Because youth are forming ideas, absorbing information, and may not consider perspectives and motives, curricular considerations must include development of skills in analyzing validity and relevance in the discoveries students find online. If we help them to see through the motives and biases, to search through to relevant and valid information, and to develop their own strategies for doing so, we create a transparency envelope that will enhance their and our future discourse and problem-solving. As we develop curriculum, we allow student choice and provide guidance in detection of validity and relevance.

Ethics as Digital Citizens

As students move to more collaboration and creation together, we have the opportunity to teach, and they have the chance to practice in their projects with each other and with others in their online network, the very essence of civil discourse. I love how my students are learning to suggest alternative ideas to their collaborators with a simple phrase, “I wonder if…” It’s not easy to truly collaborate in person, let alone online, and yet these are the skills needed for today’s workforce and for community solutions. Teams and global connections occur often, and even in small businesses, connections to other communities and agencies demand teamwork and collaboration. Our curriculum must not only work with differentiating for the individual, but also for encouraging the group collaborative skills needed to create team projects; this requires of us the social capacity of cooperation and considerate dialogue.

Literacies as a Continuum; Skills as Foundations

Have you ever wondered how we became so skills-based? I’m wondering if , in reading for example, we began to study more deeply how good readers read. Through experts, in developing dissertations, we learned the complex processes and strategies that good readers employ. Somehow that knowledge, which helps us guide readers, became required skills to teach and test. And yet, to become good readers, a learner must read: read for a purpose (entertainment, research, opinions) and read to learn. Now, we teach reading skills through eighth grade and what do we have? Low Test Scores. What if, once students learned the essence of decoding, we let them read for their own reasons and suggested strategies when they needed them? What if the test were the ability to use reading — not do the skill — but to use reading as one of the strategies to learn and solve problems?

The usable skills needed are more universal– communicate, collaborate, solve, create, revise. The extend from simple dialogue and expression through listening and receptive comprehension. They are the literacies of mentioned by many, including Howard Rheingold’s list: attention, participation, collaboration, network awareness, critical consumption. It is these that need our curricular focus. The foundation skills, the reading, writing, research skills,  develop in the doing of research and problem-solving. As teachers, we differentiate — personalize — as students need the foundation skill while applying the needed skills of thinking, communicating, collaborating, solving, creating, revising during their choice of projects. The test is the process and product of their project solution, not the discrete skills.

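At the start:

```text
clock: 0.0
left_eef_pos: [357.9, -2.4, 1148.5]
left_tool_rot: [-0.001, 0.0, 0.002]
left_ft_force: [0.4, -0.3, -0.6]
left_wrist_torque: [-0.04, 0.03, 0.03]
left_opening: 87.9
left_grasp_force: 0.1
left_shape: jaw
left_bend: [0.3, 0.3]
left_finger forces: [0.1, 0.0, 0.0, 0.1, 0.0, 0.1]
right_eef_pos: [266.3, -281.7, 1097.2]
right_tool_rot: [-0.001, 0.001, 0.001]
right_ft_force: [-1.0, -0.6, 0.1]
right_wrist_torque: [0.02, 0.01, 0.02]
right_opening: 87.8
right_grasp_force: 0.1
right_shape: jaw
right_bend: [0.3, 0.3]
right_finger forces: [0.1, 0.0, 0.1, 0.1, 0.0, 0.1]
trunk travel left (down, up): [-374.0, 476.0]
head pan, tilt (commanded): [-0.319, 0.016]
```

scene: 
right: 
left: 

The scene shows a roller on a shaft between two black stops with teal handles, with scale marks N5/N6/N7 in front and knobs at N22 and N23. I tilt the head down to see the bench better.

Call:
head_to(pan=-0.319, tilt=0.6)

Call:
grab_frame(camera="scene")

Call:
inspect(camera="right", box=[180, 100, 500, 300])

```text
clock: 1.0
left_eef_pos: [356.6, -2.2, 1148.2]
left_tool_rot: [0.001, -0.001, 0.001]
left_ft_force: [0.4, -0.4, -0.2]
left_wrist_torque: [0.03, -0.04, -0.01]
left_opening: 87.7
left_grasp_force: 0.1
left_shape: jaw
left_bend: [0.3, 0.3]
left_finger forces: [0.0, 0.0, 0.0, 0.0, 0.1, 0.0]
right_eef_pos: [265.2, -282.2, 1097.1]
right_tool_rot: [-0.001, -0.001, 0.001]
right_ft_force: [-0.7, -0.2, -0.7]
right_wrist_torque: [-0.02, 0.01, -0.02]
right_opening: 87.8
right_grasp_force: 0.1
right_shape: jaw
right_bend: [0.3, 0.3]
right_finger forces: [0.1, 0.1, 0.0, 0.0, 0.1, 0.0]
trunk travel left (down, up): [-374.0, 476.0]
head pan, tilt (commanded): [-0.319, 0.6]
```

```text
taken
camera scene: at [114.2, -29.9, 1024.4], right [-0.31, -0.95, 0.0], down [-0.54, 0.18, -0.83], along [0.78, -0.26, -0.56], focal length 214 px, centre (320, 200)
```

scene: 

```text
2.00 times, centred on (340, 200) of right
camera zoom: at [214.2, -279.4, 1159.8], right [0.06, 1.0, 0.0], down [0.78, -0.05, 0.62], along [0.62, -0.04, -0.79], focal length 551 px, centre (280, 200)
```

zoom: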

An example of a school that does not test, but does expect demonstration of the literacies is the Science Leadership Academy. I had the honor of listening to students explain their day, their work, their goals, and their successes and struggles. The students articulated these clearly with grace and through examples from their portfolios. They certainly could focus their attention, set and evaluate their personal goals, participate as a team and an individual, and collaborate to solve the tasks. They could evaluate the successes and state the needed improvements. They did more than “explain with evidence the main idea of the topic;” they developed solutions and evaluated the results.

Four years ago I wrote this:

“The word “education” derives from the Latin “educere — lead out.” Education should lead students to find themselves, to strengthen what they do well, to discover hidden talents, and to learn from others who use their talents well so that students, too, become productive, creative citizens. Students don’t need to know everything, and they will learn what they need to know — when it’s needed to learn about themselves or to learn how things work as they create and interact in learning quests of which they have chosen the focus and in which the standards provide background, guidance, and focus.”

And suggested this:

How would educators do that? The standards provide the harbor, a reference point in content and process; the educators and students decide the direction of their journey into the river, planning the places and prospects that contain the current and forge the flow of learning, creating their own ports of explorations and expertise to which others connect. These ports are personal docks displaying each student’s possibilities and proficiencies — a lifelong legacy of learning. Moor to the dock to discover the scope of the scholarship and the compass of the course; a test isn’t required. I think classrooms would be more joyful, inclusive, and active places if we help and connect people in their process of developing their possibilities; classrooms would be places where students WANT to go — to augment and evince their odyssey. Wouldn’t that be something?

Do you think we have finally reached the point where this is possible? That the digital literacies of creation and fluency, participation and collaboration, provide the personal ports of entry and in the doing, they recieve guidance to become expert in process, content, and social diplomacy? Are we willing to be the constellations from which students learn to guide their own education?